[Requirements]:
**a.** Copy the part of the text section from the words "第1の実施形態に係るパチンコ" through the words "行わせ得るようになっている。".
**b.** Write what comes next in the text section.

[Text section]:
———
第1の実施形態に係るパチンコ遊技機1は、図1に示すように、正面側に賞球を受け得る受け皿2と、該受け皿2に収容された遊技球を打ち出すための操作ハンドル3と、遊技盤4とを具備するとともに、背面側に払出装置5と、収容タンク6と、タンクレール7とが配設されたものである。なお、パチンコ遊技機1は、ホールに固設された設置島に複数並設されて、当該設置島から遊技球が補給されるもの、或いは遊技盤4に打ち出された遊技球がその遊技機内で循環するものの何れであってもよい。
【0020】
しかるに、遊技盤4には、種々役物や複数の釘、或いは風車等が形成されているとともに、遊技球が入賞可能な入賞口が種々形成されている。そして、かかる入賞口に遊技球が入賞すると、払出装置5に払出信号を送信し得るようになっている。また、遊技盤4の略中央には、液晶表示装置等から成る図柄表示手段(不図示)が配設されており、その画面に所定の図柄や背景等を表示し得るようになっている。
【0021】
遊技時において始動条件が成立(例えば始動口に遊技球が入賞)したときに、当該図柄表示手段の画面に図柄を変動表示させ、特定の図柄が停止表示(例えば、複数の同一の図柄が停止表示)されることにより「大当たり」状態として大入賞口を所定時間及びタイミングで開口させ、多数の遊技球を獲得できるよう構成されている。なお、図柄表示手段においては、図柄の変動表示に加え、所定の演出表示(例えば「大当たり状態」となる期待度を示す演出等)を行わせ得るようになっている。
【0022】
収容タンク6は、所定量の遊技球を収容し得る収容部6aが形成されたもので、パチンコ遊技機1の背面側上部に配設されている。タンクレール7は、その基端7aが収容タンク6に接続され、当該収容タンク6内の遊技球を1列に整列させつつ流下させ得るものであるとともに、その先端7bが払出装置5における遊技球の導入口5a(図2参照)に接続可能とされている。本実施形態においては、これら収容タンク6とタンクレール7とが一体部品とされており、図2に示すように、当該一体部品をパチンコ遊技機1の背面側上部に組み付けるよう構成されている。
———
[Recorded information]:
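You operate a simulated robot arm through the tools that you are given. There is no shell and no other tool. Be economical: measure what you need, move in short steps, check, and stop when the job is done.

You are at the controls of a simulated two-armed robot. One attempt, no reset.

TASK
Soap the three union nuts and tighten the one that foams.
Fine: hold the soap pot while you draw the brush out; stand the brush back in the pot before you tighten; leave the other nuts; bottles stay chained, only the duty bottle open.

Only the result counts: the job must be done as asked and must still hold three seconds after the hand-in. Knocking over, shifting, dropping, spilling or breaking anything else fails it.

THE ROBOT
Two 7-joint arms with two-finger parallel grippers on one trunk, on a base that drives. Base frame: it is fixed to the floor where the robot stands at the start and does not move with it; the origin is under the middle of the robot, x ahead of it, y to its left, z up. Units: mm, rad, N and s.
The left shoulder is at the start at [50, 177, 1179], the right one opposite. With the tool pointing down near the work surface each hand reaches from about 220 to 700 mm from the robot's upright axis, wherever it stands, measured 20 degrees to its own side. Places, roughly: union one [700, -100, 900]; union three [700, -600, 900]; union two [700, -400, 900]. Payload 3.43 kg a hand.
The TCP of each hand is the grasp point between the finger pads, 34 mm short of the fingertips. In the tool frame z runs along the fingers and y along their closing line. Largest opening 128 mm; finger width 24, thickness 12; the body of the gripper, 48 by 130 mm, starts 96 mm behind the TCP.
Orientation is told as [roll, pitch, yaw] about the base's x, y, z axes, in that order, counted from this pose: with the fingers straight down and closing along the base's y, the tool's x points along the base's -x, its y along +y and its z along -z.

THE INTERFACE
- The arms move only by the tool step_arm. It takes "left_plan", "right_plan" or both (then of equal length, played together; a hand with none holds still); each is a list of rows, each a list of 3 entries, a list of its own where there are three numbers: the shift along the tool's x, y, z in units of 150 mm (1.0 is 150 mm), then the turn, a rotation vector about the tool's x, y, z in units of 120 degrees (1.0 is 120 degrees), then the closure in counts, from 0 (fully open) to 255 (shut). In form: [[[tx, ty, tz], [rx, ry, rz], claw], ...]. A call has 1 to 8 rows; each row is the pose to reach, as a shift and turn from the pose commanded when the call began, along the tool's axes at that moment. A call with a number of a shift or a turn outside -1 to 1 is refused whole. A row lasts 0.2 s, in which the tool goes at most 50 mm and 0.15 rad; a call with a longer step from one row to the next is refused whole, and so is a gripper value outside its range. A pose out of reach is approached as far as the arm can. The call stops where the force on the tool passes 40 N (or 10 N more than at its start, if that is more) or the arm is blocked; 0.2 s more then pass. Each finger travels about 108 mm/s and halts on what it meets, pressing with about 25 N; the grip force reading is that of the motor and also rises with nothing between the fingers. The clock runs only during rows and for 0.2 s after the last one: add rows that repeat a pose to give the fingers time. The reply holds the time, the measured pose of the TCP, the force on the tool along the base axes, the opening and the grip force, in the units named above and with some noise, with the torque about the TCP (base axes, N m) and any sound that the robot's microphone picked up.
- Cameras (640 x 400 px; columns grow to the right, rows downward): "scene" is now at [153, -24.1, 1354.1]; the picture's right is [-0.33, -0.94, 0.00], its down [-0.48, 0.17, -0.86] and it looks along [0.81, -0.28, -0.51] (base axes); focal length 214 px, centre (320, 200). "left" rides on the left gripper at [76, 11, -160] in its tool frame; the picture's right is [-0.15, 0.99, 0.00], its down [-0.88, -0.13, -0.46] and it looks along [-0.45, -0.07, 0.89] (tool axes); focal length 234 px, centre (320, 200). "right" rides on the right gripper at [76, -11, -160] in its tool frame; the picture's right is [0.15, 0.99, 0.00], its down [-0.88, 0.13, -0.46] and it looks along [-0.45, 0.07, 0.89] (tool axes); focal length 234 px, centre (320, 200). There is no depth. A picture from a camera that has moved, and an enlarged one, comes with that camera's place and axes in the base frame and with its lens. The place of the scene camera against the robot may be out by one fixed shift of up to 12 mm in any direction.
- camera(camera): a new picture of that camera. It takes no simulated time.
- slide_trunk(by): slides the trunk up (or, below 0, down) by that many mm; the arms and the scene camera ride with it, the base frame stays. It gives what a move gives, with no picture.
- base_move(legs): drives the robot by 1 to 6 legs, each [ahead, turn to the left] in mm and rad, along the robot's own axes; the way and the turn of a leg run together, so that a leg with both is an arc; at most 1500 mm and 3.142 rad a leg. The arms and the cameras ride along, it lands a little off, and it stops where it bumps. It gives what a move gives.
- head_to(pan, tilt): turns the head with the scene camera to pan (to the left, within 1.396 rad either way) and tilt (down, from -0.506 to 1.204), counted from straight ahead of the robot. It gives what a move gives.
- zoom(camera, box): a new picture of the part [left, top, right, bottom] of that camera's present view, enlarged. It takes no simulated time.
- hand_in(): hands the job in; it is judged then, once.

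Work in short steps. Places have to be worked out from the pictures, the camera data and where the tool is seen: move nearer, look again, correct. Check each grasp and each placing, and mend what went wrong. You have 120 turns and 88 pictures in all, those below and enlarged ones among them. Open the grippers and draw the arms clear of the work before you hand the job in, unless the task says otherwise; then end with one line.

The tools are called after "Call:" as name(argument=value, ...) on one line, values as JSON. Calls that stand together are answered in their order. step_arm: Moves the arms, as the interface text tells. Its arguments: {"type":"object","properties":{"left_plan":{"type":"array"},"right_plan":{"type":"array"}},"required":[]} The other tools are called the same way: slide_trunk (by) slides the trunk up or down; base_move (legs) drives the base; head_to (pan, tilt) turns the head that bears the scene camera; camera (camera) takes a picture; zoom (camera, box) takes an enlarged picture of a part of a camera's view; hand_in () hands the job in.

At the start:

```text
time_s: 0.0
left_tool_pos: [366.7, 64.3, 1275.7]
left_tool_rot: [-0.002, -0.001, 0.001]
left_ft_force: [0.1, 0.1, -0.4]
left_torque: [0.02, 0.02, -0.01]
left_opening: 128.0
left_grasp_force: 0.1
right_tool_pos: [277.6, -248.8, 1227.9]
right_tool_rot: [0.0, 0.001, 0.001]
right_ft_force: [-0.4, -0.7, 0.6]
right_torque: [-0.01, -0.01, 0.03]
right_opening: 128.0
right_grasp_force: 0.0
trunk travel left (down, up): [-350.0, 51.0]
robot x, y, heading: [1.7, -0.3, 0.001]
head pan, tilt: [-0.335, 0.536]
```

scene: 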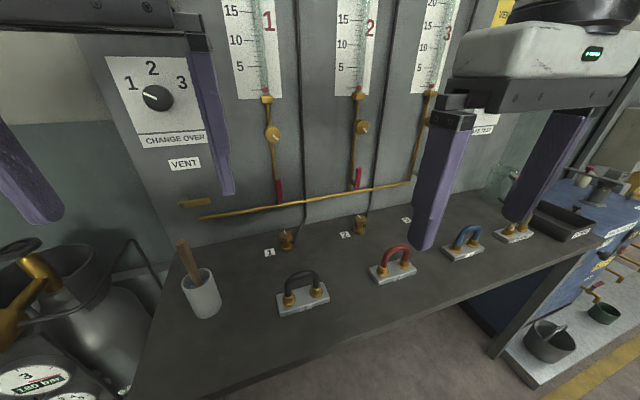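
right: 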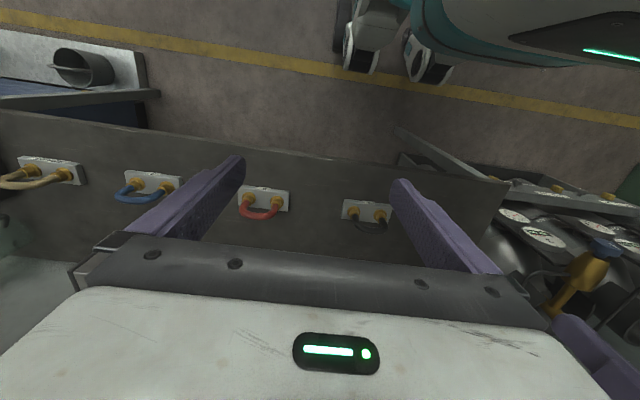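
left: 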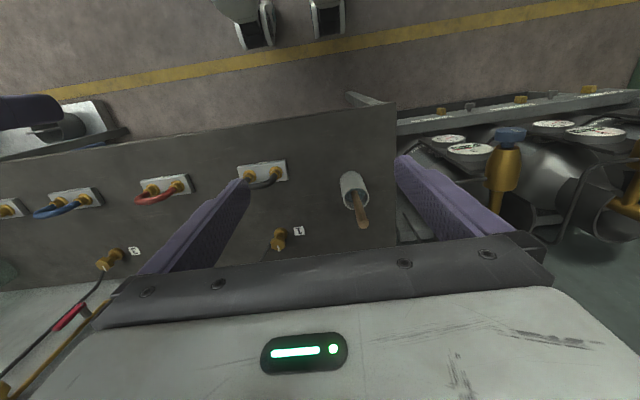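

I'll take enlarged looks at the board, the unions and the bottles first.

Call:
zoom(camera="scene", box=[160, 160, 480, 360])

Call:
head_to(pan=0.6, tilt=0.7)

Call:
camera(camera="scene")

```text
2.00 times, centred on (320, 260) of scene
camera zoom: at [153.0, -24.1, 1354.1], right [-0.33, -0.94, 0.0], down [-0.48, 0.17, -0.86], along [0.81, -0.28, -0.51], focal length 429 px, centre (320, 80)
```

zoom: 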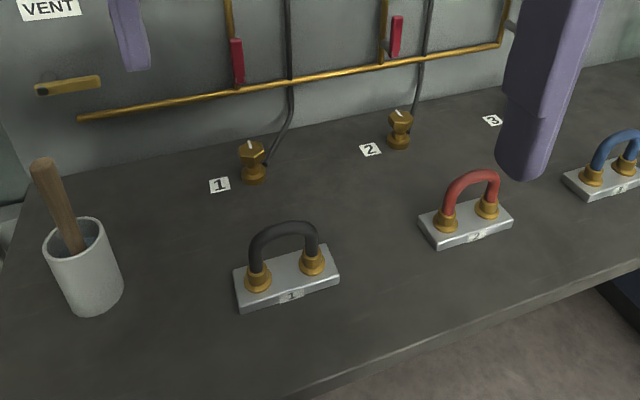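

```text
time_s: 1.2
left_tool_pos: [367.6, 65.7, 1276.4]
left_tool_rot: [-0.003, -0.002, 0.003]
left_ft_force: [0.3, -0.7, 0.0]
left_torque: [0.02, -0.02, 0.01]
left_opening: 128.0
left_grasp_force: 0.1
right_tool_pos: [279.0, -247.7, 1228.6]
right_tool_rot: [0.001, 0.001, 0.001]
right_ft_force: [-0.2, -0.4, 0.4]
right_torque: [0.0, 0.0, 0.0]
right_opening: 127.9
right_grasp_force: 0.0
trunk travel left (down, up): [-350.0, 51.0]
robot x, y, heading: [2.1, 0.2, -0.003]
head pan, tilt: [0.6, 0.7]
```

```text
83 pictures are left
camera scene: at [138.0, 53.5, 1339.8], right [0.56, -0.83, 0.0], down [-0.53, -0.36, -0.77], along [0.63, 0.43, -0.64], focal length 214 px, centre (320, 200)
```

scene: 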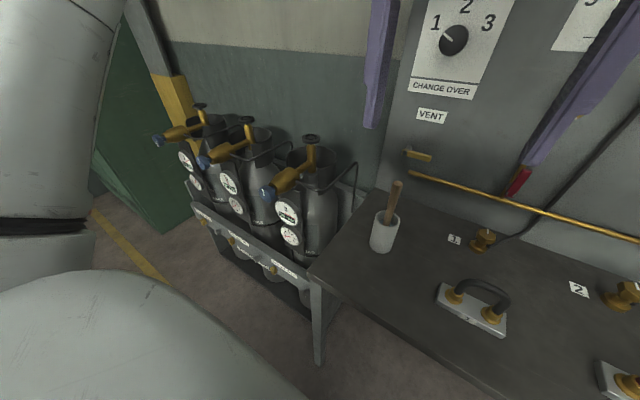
———
[Expected answers]:
**a.**
第1の実施形態に係るパチンコ遊技機1は、図1に示すように、正面側に賞球を受け得る受け皿2と、該受け皿2に収容された遊技球を打ち出すための操作ハンドル3と、遊技盤4とを具備するとともに、背面側に払出装置5と、収容タンク6と、タンクレール7とが配設されたものである。なお、パチンコ遊技機1は、ホールに固設された設置島に複数並設されて、当該設置島から遊技球が補給されるもの、或いは遊技盤4に打ち出された遊技球がその遊技機内で循環するものの何れであってもよい。
【0020】
しかるに、遊技盤4には、種々役物や複数の釘、或いは風車等が形成されているとともに、遊技球が入賞可能な入賞口が種々形成されている。そして、かかる入賞口に遊技球が入賞すると、払出装置5に払出信号を送信し得るようになっている。また、遊技盤4の略中央には、液晶表示装置等から成る図柄表示手段(不図示)が配設されており、その画面に所定の図柄や背景等を表示し得るようになっている。
【0021】
遊技時において始動条件が成立(例えば始動口に遊技球が入賞)したときに、当該図柄表示手段の画面に図柄を変動表示させ、特定の図柄が停止表示(例えば、複数の同一の図柄が停止表示)されることにより「大当たり」状態として大入賞口を所定時間及びタイミングで開口させ、多数の遊技球を獲得できるよう構成されている。なお、図柄表示手段においては、図柄の変動表示に加え、所定の演出表示(例えば「大当たり状態」となる期待度を示す演出等)を行わせ得るようになっている。

**b.**
【0023】
払出装置5は、賞球としての遊技球を払い出すためのもので、導入口5aを介してタンクレール7から導入された遊技球を計数し、所定量の遊技球を受け皿2に払出可能とされている。なお、払出装置5の内部には、モータ等の駆動源を具備して遊技球を払い出すための払出機構が配設されており、当該駆動源の駆動により任意速度にて所定量の遊技機を払出可能となっている。
【0024】
ここで、本実施形態に係る収容タンク6とタンクレール7との接続部(境界部)には、図3〜11に示すように、収容タンク6内の遊技球をタンクレール7の下部に向かって案内する第1案内部Aと、収容タンク6内の遊技球をタンクレール7の上部に向かって案内する第2案内部Bとを有しており、これら第1案内部A及び第2案内部Bで案内された遊技球がタンクレール7にて上下層(高さ方向に遊技球が重なった状態)を成して流下し得るよう構成されている。
【0025】
より具体的には、第1案内部Aは、図5〜7に示すように、収容タンク6の収容部6aに収容された遊技球をタンクレール7の底面に向かって遊技球を案内する傾斜面から成る。かかる第1案内部Aを構成する傾斜面は、タンクレール7の略延設方向(図7中左右方向)に向かって滑らかに傾斜しつつ形成されており、収容タンク6内の遊技球をタンクレール7の下部(底面側)に向かって案内し得るよう構成されている。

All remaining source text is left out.